▸ **SELECTION**
What Is The 'The Great Resignation'? Data Shows Why Employees Are Quitting Their Jobs
The impact that COVID-19 has had on the workplace is both immense and broad. While some influences may be beneficial long-term, such as optional remote work, others have left employees voluntarily resigning from their jobs at unprecedented rates in what is known as "The Great Resignation".
Also referred to as "The Big Quit", "The Great Resignation" is a term used to illustrate an economic tendency in which members of the workforce willingly leave their jobs. It originated at the beginning of 2021 when the United States government declined to guarantee obligatory work safety in regards to the pandemic, causing wage deflation on top of a higher cost of living.
As the pandemic has made workers constantly reassess their preferences, the number of Americans leaving their jobs is at a record high with over 4.5 million people quitting work in November, according to The New York Times. Experts from employment websites and workforce intelligence companies have been attempting to find the root cause of this escalating trend.
Director of economic research at the Indeed Hiring Lab Nick Bunker said that this “Great Resignation story is really more about lower-wage workers finding new opportunities in a reopening labor market and seizing them.”
Julia Pollak, Chief economist at ZipRecruiter said that “many factors” are persuading employees to quit, including “the burnout, the pandemic, the school closures, the need to take stock of life.”

▸ **INSTRUCTIONS**
1. Cite the selection exactly. Begin with "As the pandemic" and finish with "this escalating trend.".
2. Carry the selection on from its last sentence.

▸ **GIVEN MATERIAL**
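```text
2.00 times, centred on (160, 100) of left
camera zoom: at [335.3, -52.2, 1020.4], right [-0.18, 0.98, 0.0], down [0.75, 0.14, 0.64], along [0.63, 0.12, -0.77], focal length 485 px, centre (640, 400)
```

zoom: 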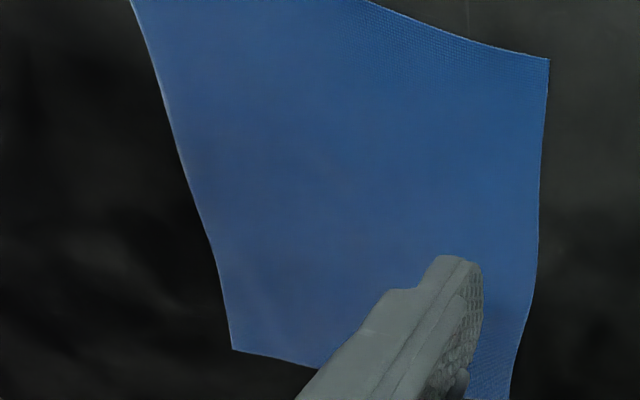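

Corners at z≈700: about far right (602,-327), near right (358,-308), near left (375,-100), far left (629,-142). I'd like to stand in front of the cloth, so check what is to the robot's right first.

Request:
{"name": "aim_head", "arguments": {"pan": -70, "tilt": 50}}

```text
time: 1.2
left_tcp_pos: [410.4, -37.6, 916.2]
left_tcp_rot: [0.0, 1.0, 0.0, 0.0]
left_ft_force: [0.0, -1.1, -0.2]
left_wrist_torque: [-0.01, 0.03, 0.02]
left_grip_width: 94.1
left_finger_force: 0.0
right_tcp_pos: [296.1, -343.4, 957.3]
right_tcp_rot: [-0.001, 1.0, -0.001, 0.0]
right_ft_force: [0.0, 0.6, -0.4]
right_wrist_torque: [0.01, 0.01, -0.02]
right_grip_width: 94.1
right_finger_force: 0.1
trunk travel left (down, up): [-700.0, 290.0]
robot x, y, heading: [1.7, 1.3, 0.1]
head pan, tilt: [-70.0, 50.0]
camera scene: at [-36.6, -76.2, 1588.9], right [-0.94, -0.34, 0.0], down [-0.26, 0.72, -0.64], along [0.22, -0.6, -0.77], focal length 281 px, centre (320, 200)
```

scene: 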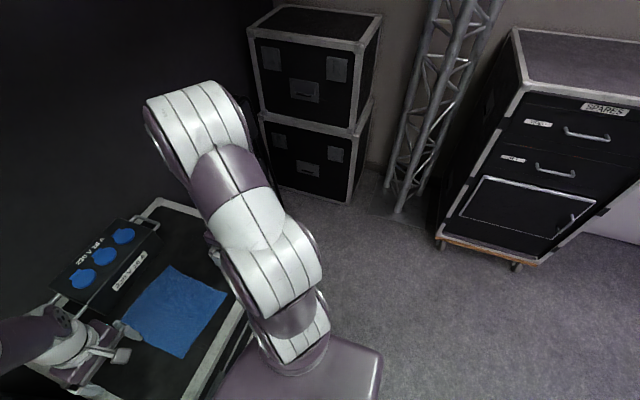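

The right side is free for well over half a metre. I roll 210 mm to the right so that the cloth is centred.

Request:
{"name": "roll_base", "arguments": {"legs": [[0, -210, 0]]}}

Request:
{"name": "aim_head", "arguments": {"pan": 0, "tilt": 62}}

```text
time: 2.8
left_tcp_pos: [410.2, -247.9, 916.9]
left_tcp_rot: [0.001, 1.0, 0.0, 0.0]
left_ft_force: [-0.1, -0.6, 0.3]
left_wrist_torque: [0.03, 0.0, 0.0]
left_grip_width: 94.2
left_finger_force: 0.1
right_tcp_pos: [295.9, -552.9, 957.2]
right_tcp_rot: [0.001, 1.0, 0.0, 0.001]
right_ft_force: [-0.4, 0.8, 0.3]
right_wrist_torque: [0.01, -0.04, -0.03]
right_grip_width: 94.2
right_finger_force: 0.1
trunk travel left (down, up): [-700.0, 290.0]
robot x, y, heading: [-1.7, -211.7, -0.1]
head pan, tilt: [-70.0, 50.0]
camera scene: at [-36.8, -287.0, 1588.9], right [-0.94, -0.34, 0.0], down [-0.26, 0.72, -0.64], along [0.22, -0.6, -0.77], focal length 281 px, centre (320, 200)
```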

▸ **WRITTEN RESPONSES**
1.
As the pandemic has made workers constantly reassess their preferences, the number of Americans leaving their jobs is at a record high with over 4.5 million people quitting work in November, according to The New York Times. Experts from employment websites and workforce intelligence companies have been attempting to find the root cause of this escalating trend.

2.
A new MIT Sloan Management Review article details various explanations for why so many workers are choosing to leave their jobs. Authors Donald Sull, Charles Sull, and Ben Zweig orchestrated an examination of data from Revelio Labs and over a million reviews on Glassdoor.
According to their research, pay isn’t the only factor contributing to mass resignations, as “how frequently and positively employees mentioned compensation… ranks 16th among all topics in terms of predicting employee turnover." The authors state that "a toxic corporate culture, for example, is 10.4 times more powerful than compensation in predicting a company’s attrition rate compared with its industry."
Chief executive officers have also been quitting at a higher rate than usual. According to a report by NBC News, the amount of exiting CEOs in the last quarter of 2021 increased 16% on a year-over-year basis.
“We didn’t realize that CEOs are employees, as well,” CEO of the Society for Human Resource Management Johnny C. Taylor said. “We talk about employees having experienced ‘Covid clarity.’ That happened with us, as well, over the last two years."